C'est radicalement démonstratif donc lourd et implacable ; je me réjouissais d'anticiper les saillies intégristes dans Prayers for Bobby, ici je me régalais de voir empilées les petites lâchetés et grotesques fuites en avant, les dénigrements dans chaque compliment, les opportunités lamentables d'afficher sa vertu et son courage de façon 'télégénique'. Ce film est cruel et sans figures positives, ou alors elles sont plombantes et passagères ; mais la comédie sombre et triviale est aussi une façon d'entrer doucement et sans idéalisation dans une tragédie individuelle – que seul un bourru ou un sadique déguisés en moraliste (ou 'critique' social) pourraient manquer ; à la fin il n'y a plus de quoi ricaner (déjà au départ on riait pour éviter de suffoquer) et d'ailleurs, à ce désir ridicule d'exister par l'autre, on pourrait en substituer d'autres incitant à saboter sa vie.
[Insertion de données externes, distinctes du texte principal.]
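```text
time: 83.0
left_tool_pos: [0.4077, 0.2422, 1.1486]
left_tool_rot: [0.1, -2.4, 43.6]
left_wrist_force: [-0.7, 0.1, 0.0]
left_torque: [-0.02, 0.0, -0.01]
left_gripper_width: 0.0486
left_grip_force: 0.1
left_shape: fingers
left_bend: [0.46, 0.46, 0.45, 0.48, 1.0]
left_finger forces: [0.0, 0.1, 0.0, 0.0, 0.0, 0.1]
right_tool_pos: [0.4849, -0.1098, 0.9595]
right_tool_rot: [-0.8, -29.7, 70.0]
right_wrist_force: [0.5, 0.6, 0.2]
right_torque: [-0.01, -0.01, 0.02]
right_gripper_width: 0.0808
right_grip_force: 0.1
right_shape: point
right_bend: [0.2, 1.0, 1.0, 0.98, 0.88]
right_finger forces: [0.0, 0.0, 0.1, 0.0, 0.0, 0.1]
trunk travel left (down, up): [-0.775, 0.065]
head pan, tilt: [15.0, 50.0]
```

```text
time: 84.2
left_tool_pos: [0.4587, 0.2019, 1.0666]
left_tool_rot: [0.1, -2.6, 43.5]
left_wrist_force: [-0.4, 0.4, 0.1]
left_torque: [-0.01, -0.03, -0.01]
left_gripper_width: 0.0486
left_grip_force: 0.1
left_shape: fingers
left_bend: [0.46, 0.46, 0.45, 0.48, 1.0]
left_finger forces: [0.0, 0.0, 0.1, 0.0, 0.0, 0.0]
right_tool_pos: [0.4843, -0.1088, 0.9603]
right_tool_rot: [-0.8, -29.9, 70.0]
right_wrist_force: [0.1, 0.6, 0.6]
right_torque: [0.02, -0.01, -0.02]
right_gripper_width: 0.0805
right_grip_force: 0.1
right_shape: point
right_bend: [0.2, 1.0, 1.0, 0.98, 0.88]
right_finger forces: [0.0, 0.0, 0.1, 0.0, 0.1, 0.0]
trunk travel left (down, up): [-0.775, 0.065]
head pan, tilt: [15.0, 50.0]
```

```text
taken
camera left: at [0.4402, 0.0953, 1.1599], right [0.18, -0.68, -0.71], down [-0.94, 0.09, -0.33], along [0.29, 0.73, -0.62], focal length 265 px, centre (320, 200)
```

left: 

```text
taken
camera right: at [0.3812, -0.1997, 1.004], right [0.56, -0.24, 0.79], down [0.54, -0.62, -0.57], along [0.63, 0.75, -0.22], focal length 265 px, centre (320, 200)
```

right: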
Cette attitude déplorable est une adaptation en valant bien une autre à un environnement humain froid et superficiel – qu'elle choisit certainement ; que pourrait-elle choisir d'autre à ce stade – et dans un contexte où la mise en scène de soi compte autant, est décorrélée de toute contribution sérieuse ? Car on appelle 'art' un assemblage de meubles volés par son amant ; en guise de création, on trouve des braquages et du recyclage. Qu'aurait à gagner quelqu'un de si ordinaire à devenir sage, qu'aurait-elle à améliorer et faire valoir ? Elle n'a rien de propice à faire la différence ; alors elle choisit l'option qu'empruntent tant de ses camarades – mais elle y va tellement à fond qu'elle mériterait, finalement, légitimement l'attention ; celle aux grands blessés, bien banale ; puis celle aux grands tarés, bien supérieure !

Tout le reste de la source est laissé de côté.